Après dix ans, bilan du programme de recherche en neuropsychologie baptisé 13-Novembre et démarré quelques mois après les attentats…
Après un événement traumatisant, pourquoi certains témoins développent-ils un trouble de stress post-traumatique et pas d’autres ? Quels sont les mécanismes neurologiques à l’œuvre ? Le récit qu’en fait la société peut-il faciliter ou contrarier la guérison ? Comment s’articulent les mémoires individuelles, collectives, sociales (ou sociétales) ? Le Programme 13-Novembre a conjugué l’expertise de nombreux chercheurs : neurobiologistes, psychopathologues, sociologues, historiens, neuropsychologues, spécialistes d’intelligence artificielle, de big data, linguistes…
Il faut savoir qu’en temps normal, notre mémoire n’est pas figée. Nos souvenirs évoluent au fil du temps, des relations, des rencontres, des convictions, des paroles. En cas d’exposition à un choc intense, la mécanique se grippe chez certaines personnes, la mémoire semble se figer : le traumatisme envahit l’ensemble de l’identité de la personne. Les individus souffrant de trouble de stress post-traumatique se retrouvent ainsi contraints de revivre en boucle des éléments saillants de l’événement qui a menacé leur existence.
Le symptôme principal de ce trouble : les "intrusions". Les personnes revoient des images, réentendent des sons ou perçoivent des odeurs de la scène du traumatisme. Il ne s’agit pas de "souvenirs traumatiques". Elles "revivent" la scène, sous forme de "flashbacks" disparates, désorganisés, chaotiques, très sensoriels. Pour s'en protéger, la personne développe des mécanismes d'évitement qui finissent par avoir un impact sur sa vie sociale. À cela s'ajoutent les stigmates de la blessure psychique : cauchemars, sursauts, troubles du sommeil, pensées négatives voire parfois dépression, anxiété, addictions…
Être exposé à un événement traumatique ne mène pas systématiquement à développer un trouble de stress post-traumatique.
La trajectoire la plus fréquente est la résilience, pour environ 75 % des gens.
Ce chiffre évolue au fil du temps.
Durant les premières heures, les premiers jours, 90 % des gens font des cauchemars, repensent à tout cela.
Au bout d’un mois, environ 50 % des gens continuent de faire des cauchemars, ont un sentiment de stress augmenté, sont méfiants dans la rue…
Au-delà de cette période, 25 % développent un trouble de stress post-traumatique.
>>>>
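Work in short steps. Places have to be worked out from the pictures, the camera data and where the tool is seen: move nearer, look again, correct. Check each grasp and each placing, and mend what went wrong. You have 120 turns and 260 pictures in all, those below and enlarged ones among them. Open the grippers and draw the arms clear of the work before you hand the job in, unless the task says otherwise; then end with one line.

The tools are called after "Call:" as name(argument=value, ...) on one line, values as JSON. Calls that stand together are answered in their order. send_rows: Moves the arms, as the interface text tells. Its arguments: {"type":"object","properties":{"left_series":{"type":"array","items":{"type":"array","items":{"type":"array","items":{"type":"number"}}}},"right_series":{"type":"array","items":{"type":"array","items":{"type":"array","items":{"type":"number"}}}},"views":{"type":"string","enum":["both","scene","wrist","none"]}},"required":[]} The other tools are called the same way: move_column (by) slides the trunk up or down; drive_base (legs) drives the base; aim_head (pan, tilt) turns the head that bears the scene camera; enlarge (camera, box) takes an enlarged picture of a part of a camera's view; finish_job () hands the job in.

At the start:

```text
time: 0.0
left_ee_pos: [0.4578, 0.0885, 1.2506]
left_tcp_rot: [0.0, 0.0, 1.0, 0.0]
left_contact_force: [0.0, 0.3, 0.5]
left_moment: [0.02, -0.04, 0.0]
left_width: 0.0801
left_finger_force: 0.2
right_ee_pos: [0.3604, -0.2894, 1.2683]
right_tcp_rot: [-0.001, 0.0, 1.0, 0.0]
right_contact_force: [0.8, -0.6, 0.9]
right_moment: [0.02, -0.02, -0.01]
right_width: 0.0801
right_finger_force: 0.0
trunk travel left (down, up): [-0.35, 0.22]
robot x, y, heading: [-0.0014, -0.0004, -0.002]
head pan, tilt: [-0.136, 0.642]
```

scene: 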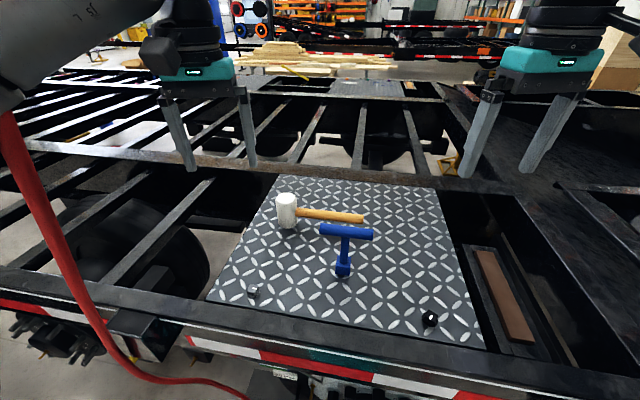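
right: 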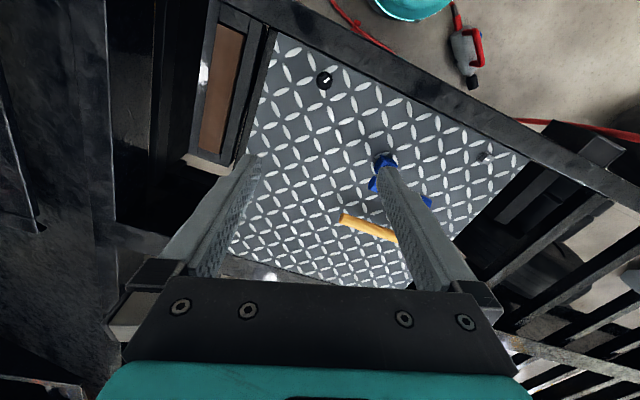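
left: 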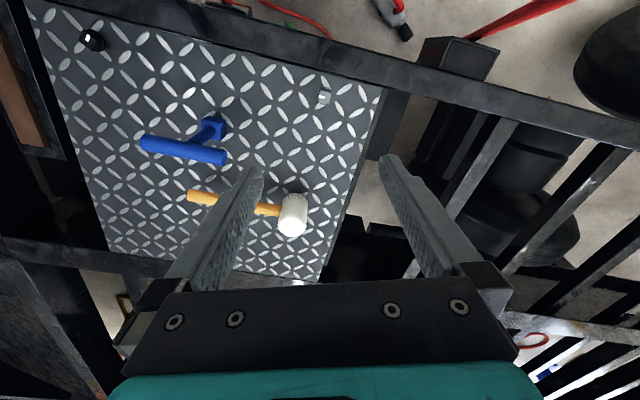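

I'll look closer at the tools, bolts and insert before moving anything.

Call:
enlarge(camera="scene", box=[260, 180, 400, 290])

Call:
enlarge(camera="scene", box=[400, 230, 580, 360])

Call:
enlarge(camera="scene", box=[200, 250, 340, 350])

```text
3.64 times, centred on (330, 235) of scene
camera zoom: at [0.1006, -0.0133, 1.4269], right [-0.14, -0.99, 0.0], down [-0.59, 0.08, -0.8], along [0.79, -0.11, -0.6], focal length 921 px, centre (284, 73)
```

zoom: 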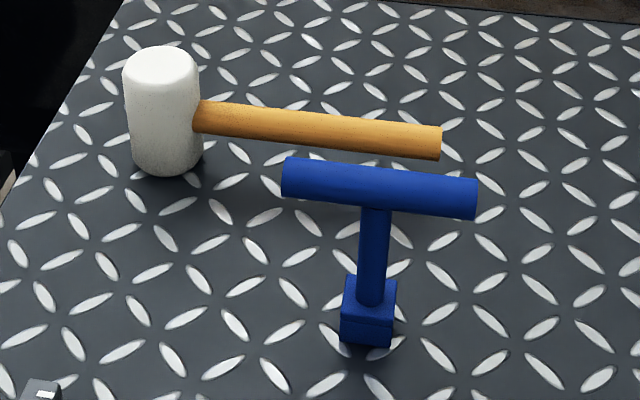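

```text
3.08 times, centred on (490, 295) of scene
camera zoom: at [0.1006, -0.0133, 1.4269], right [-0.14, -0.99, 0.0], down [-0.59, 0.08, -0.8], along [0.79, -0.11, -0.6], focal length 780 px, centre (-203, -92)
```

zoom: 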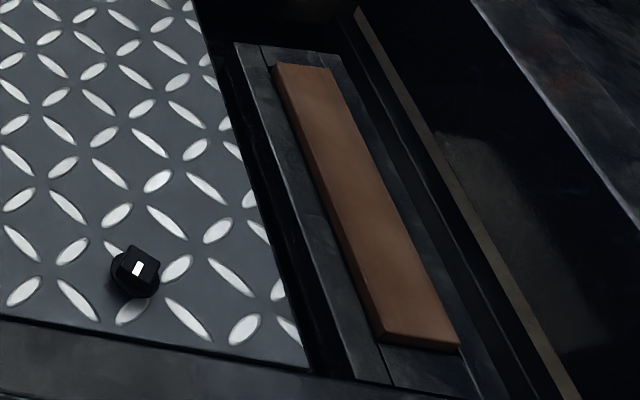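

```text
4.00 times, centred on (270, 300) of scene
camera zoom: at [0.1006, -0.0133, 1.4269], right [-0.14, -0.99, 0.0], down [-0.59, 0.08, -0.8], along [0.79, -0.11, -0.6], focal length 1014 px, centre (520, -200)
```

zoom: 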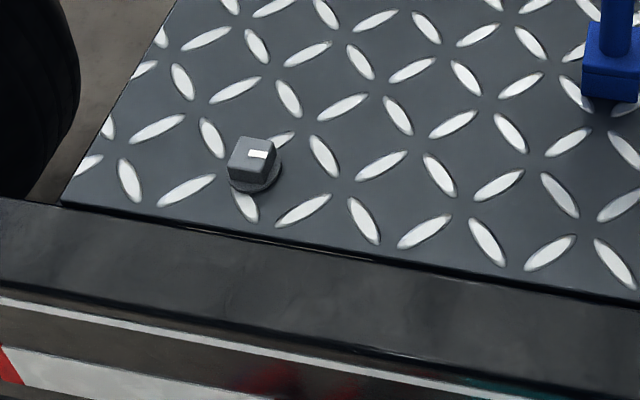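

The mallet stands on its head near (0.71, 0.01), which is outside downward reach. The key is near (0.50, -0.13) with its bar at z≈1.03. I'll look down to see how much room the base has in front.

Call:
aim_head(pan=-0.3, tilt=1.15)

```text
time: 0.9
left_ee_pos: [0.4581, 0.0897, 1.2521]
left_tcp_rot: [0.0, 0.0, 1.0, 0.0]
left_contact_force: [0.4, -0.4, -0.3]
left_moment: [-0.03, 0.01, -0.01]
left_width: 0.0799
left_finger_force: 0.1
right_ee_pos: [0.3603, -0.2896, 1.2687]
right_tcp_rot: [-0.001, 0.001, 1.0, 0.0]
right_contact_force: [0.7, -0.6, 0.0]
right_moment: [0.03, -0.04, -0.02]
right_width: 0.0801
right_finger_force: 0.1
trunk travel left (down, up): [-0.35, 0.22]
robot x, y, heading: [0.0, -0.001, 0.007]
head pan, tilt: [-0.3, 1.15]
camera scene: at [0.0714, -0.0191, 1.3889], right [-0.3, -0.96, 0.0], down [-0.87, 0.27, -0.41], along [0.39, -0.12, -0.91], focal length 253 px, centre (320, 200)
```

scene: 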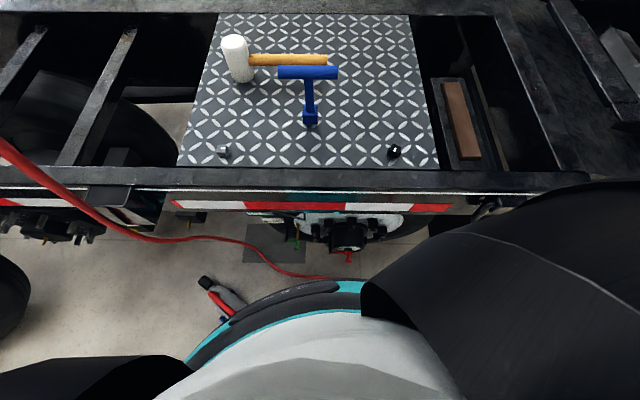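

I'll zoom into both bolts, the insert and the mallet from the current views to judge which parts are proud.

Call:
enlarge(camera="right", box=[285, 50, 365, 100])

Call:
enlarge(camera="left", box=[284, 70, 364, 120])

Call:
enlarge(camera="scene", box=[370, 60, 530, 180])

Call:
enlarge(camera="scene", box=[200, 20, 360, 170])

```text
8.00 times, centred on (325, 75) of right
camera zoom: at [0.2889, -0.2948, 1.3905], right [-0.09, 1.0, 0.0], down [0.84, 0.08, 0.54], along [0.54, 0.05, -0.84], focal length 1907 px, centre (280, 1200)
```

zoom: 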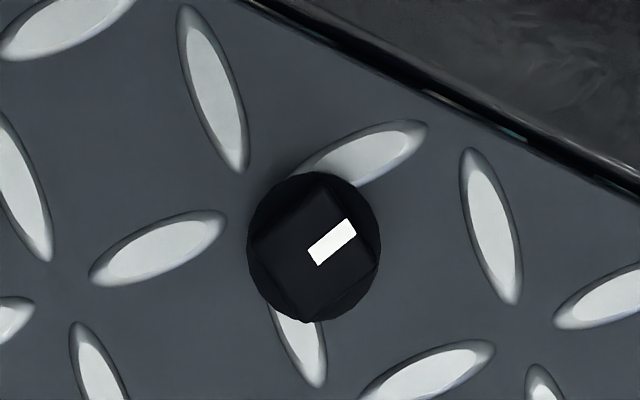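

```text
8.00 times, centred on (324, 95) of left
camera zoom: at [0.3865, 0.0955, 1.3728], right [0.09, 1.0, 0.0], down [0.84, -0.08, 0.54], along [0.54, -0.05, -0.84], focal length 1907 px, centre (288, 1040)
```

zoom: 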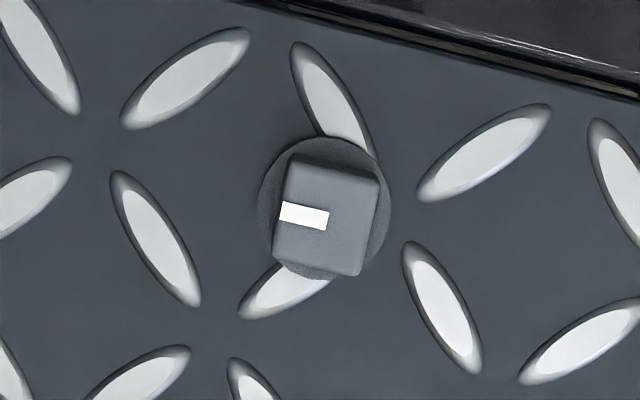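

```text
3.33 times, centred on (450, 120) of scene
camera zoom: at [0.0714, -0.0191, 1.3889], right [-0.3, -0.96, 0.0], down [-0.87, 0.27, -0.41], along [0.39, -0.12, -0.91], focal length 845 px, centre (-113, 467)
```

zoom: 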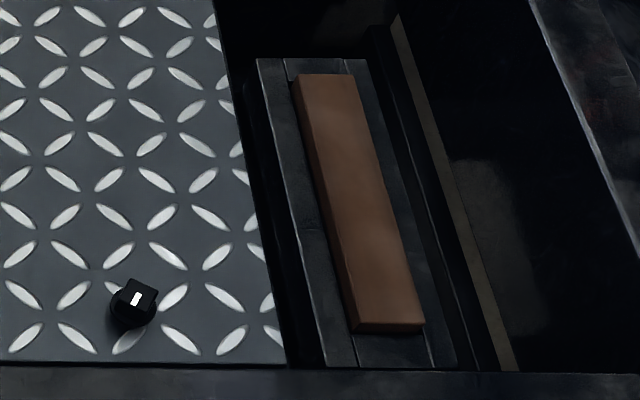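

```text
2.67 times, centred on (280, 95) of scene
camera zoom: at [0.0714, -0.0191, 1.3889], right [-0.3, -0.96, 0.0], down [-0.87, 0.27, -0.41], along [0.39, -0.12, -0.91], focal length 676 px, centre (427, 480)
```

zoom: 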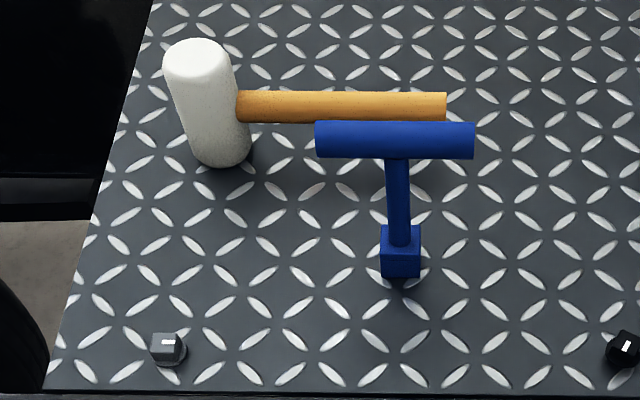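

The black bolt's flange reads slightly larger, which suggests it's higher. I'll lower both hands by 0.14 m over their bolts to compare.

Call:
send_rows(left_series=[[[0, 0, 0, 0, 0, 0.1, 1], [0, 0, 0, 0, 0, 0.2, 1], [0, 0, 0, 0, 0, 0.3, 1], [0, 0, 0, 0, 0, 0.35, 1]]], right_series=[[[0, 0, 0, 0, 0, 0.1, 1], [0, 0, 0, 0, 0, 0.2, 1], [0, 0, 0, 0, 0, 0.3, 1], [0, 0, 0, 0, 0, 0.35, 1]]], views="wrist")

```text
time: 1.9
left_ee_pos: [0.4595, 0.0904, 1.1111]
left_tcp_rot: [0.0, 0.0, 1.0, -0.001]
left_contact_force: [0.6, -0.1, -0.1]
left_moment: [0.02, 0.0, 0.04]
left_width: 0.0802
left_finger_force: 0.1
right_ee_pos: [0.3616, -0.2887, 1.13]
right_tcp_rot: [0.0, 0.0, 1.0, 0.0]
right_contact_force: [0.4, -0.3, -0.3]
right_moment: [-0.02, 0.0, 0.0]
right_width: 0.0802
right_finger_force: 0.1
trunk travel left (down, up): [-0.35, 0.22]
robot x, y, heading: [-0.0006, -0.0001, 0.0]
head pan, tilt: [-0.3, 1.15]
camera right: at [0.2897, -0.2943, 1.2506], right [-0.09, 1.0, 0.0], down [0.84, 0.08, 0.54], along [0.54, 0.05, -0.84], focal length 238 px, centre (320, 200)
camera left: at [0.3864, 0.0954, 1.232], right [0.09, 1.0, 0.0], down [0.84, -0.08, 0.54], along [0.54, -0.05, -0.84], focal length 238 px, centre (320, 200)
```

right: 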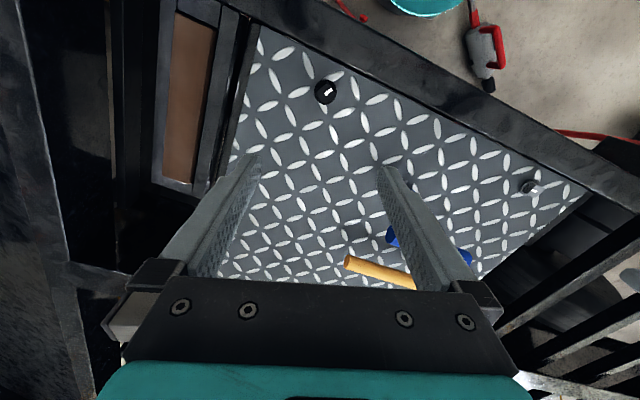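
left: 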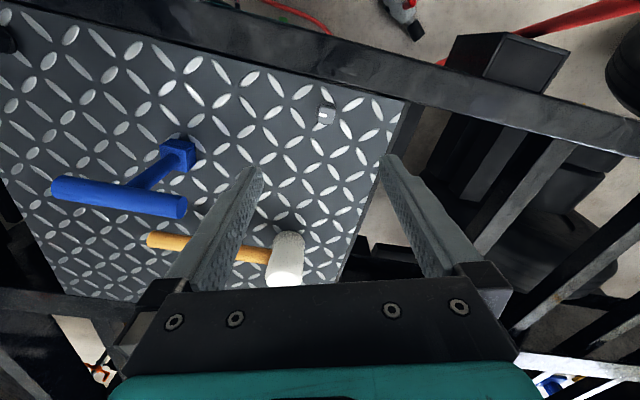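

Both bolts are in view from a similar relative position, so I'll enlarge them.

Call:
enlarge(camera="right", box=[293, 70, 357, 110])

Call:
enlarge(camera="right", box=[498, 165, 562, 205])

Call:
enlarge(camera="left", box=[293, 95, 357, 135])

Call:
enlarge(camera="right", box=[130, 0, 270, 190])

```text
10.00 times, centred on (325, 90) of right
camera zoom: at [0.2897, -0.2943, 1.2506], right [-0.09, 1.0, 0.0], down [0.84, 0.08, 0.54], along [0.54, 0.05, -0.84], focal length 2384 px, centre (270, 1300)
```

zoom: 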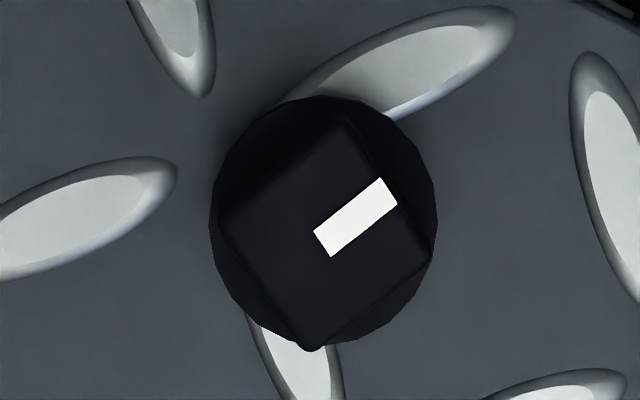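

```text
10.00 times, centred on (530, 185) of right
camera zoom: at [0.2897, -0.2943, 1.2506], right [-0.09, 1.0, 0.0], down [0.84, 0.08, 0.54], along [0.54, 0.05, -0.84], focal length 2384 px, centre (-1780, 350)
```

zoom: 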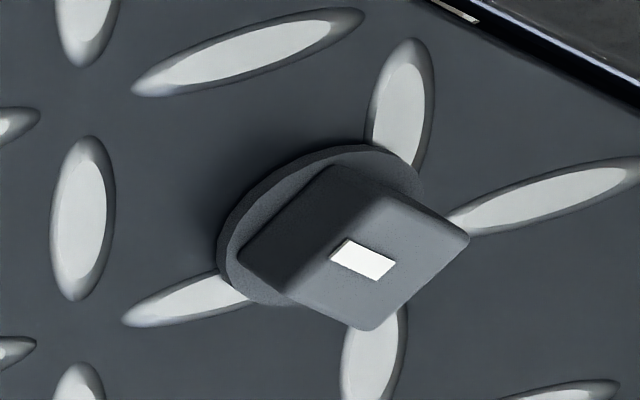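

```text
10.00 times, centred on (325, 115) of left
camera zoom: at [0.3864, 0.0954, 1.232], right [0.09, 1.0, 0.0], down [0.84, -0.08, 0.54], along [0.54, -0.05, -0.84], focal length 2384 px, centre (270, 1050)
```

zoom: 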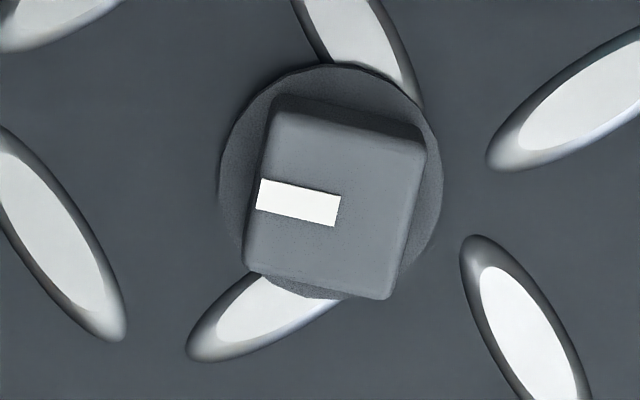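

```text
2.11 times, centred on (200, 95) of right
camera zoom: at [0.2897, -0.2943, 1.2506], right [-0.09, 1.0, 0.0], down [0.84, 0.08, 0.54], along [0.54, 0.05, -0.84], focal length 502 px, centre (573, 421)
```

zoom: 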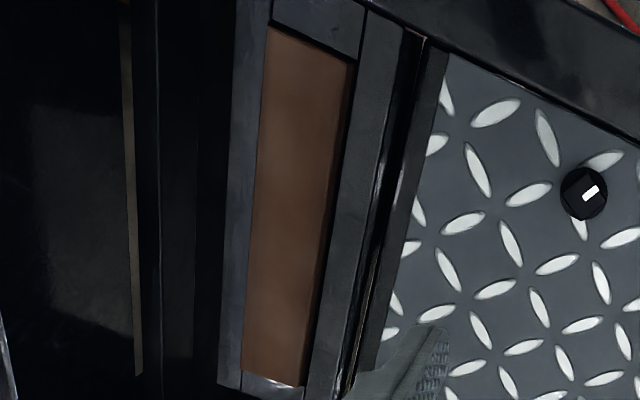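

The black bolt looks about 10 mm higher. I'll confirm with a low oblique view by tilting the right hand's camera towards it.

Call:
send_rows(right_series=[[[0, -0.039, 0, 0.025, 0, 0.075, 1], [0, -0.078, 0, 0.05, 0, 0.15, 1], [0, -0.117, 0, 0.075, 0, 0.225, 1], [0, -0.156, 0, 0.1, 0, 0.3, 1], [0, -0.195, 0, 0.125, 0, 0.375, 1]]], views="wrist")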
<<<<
Et parmi ces 25 %, environ 15 % finissent par se remettre avec le temps.
Les professionnels (policiers, membres des professions médicales…) semblent mieux protégés, probablement en raison de leur formation et parce qu’elles sont intervenues avec un rôle précis, selon un protocole d’intervention bien rodé.
Le soutien social est primordial car les chemins de la résilience passent par une synergie des mémoires. Par exemple, si les attentats du 13-Novembre deviennent "les attentats du Bataclan", l’effet de ce raccourci est délétère sur les personnes présentes au Stade de France ou sur les terrasses des cafés parisiens attaqués…
Si on ne prend pas en compte ces dimensions collectives et sociales en plus de la dimension individuelle, il n’est pas possible de comprendre les pathologies qui en découlent.
Prendre soin de notre mémoire commune, c’est soigner l’individu et la société.